--- START OF Text extract ---

La rivalidad entre Nintendo y Sega desde finales de los años 80 contribuyó a una mejora y avance espectacular de los videojuegos en todos los sentidos -gráficos, profundidad de pantalla, complejidad de las pruebas- que afectó también a sus bandas sonoras. Un aspecto que desde los lejanos Pacman o Space Invaders había ido creciendo en importancia exponencial con el objetivo de que el jugador viviese una experiencia completa. Pudiera aislarse totalmente de la realidad e introducirse en un mundo virtual al que, lenta pero progresivamente, iban llegando los sonidos del mundo exterior.
A este respecto, el soundtrack del primer Street fighter-como podían serlo muchos otros, caso del mágico Outrun– era muy revelador porque, inadvertidamente, mientras interminables combates se sucedían en la pantalla, se escuchaban ecos de las pistas de baile mezclados desprevenidamente con acelerados riffs rockeros, baterías programadas que preanunciaban (sin saberlo) el jungle, ritmos tradicionales japoneses sincopados en medio de continuos giros electro, etc. Aunque acaso no fuera hasta la aparición de Street of Rage1 y 2 y el segundo Street Fighter -por más que sobre esta afirmación se pueden contraponer y complementar lógicamente otras muchas- que la música de videojuegos estalló definitivamente de tal modo que aquellas bandas sonoras podían llegar a ser disfrutadas casi como discos independientes. De hecho, en cierto sentido, marcaron estilo y, en gran medida, incluso preanunciaron futuras modas. Eso sí, de una manera indirecta. Como casi todos los procesos en los que videojuegos y cultura se han visto mezclados.

--- END OF Text extract ---
--- START OF Material ---

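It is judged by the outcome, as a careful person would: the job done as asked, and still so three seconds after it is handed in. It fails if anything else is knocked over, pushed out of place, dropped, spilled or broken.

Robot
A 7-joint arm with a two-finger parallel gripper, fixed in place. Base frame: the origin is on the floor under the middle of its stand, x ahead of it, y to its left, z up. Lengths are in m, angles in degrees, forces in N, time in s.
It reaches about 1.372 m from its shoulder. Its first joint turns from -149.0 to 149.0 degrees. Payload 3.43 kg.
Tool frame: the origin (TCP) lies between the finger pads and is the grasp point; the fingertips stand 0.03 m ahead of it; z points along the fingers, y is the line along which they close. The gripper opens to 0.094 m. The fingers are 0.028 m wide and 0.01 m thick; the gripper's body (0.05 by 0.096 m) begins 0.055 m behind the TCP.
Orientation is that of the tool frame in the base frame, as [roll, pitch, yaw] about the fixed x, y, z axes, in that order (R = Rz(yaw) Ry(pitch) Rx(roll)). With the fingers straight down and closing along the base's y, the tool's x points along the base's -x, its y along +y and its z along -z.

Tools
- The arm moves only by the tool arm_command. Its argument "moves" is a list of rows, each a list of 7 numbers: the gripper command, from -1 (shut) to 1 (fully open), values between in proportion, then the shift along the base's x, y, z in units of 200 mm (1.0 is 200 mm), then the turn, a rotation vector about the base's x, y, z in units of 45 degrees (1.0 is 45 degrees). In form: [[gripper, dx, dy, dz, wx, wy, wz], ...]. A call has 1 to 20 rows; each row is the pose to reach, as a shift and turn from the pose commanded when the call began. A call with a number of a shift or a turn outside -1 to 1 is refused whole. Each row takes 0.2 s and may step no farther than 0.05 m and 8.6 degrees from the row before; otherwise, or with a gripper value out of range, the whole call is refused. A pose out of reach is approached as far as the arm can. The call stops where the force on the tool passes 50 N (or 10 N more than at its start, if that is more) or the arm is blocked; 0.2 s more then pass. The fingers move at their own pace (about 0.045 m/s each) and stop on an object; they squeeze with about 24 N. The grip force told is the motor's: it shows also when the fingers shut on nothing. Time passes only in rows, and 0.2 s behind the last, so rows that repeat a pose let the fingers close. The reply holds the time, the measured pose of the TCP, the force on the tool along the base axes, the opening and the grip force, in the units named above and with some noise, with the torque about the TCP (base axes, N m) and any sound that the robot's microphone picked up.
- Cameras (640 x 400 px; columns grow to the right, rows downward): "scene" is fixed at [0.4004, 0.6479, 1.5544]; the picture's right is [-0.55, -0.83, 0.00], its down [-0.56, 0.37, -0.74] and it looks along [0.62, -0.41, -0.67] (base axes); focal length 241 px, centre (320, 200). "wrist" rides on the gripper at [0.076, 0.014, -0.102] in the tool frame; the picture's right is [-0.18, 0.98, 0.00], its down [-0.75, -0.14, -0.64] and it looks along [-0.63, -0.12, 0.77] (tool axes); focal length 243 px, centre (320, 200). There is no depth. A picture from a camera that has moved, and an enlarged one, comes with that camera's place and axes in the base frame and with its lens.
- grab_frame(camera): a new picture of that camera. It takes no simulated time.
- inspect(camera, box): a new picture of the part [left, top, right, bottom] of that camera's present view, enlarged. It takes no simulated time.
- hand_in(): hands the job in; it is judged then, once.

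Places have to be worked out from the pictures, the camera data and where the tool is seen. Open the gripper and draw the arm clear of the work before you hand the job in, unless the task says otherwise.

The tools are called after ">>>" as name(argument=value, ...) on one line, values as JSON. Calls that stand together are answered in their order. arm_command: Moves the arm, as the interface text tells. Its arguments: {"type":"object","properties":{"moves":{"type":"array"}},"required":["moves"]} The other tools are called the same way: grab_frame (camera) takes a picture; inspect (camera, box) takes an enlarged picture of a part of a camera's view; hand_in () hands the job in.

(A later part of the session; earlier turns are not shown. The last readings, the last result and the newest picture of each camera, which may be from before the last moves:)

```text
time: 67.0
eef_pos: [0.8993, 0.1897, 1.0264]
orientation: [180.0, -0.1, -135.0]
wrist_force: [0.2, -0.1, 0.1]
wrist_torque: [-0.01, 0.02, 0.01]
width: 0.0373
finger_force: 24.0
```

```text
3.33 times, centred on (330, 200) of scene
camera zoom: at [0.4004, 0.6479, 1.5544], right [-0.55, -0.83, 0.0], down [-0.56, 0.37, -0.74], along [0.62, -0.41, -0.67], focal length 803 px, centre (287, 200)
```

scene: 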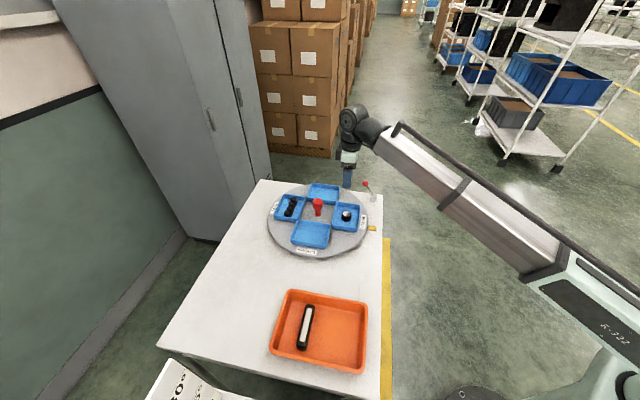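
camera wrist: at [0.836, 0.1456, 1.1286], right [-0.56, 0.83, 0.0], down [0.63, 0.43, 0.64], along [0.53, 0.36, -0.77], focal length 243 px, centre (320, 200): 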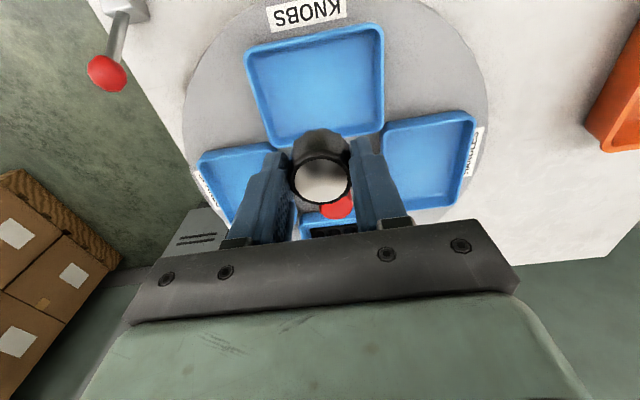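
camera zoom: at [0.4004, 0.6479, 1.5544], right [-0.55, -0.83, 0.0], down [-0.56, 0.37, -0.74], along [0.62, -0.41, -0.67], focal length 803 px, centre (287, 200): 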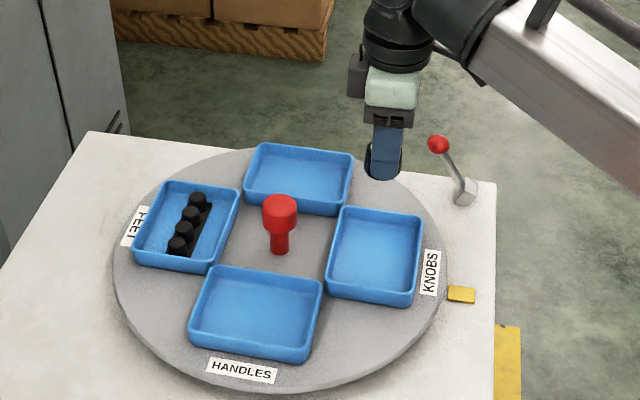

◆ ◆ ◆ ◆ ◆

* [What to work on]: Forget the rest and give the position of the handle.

--- END OF Material ---

* [What to work on]:
1. From the listing above, output exactly the run of lines that starts with the line containing "- grab_frame(camera): a" and ends with the line containing "The tools are". Use a numbered list and skip empty lines.
2. Take up the text extract again after its last words.

* [Results by task]:
1.
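1. - grab_frame(camera): a new picture of that camera. It takes no simulated time.
2. - inspect(camera, box): a new picture of the part [left, top, right, bottom] of that camera's present view, enlarged. It takes no simulated time.
3. - hand_in(): hands the job in; it is judged then, once.
4. Places have to be worked out from the pictures, the camera data and where the tool is seen. Open the gripper and draw the arm clear of the work before you hand the job in, unless the task says otherwise.
5. The tools are called after ">>>" as name(argument=value, ...) on one line, values as JSON. Calls that stand together are answered in their order. arm_command: Moves the arm, as the interface text tells. Its arguments: {"type":"object","properties":{"moves":{"type":"array"}},"required":["moves"]} The other tools are called the same way: grab_frame (camera) takes a picture; inspect (camera, box) takes an enlarged picture of a part of a camera's view; hand_in () hands the job in.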

2.
Intuyo que porque los creadores de la primera NES y de la Mega-Drive consiguieron sin más pretensión que divertir, lo que muchos artistas han intentado lograr a lo largo de los siglos: arte en movimiento. Biberones mentales. Ideogramas filosóficos. Flujos de pintura deslizándose por la mente del espectador hipnotizado y conquistado de tal modo que los más complejos conceptos se introducían en su mente con suma facilidad: taoísmo y zen nihilistas, virtualidad destructiva, «spleen» guerrero, ética psicótica, etc. Algo que, como suele suceder, pilló a contrapie a la «alta cultura» que todavía está intentando recuperarse del golpe y fagocitar para sus intereses esta nueva forma de expresión entre velados ataques que no pueden esconder cierta envidia y, en gran medida, una morbosa fascinación.
Resulta, en cualquier caso, muy difícil calibrar la importancia que en la música del siglo XXI han tenido estas bandas sonoras. No sé si su influjo es parecido al de los graffitis en el arte pictórico pero, desde luego, es grande. Aunque, eso sí, conviene precisarla y matizarla porque como suele ocurrir en el mundo de la cultura, ha sido un camino de ida y vuelta lleno de rincones vacíos, confusiones y diálogos que en el fondo no deberían importar tanto porque estamos hablando de puro hedonismo. Goce capitalista en medio de los vestigios del incendio consumista inoculado por las corporaciones.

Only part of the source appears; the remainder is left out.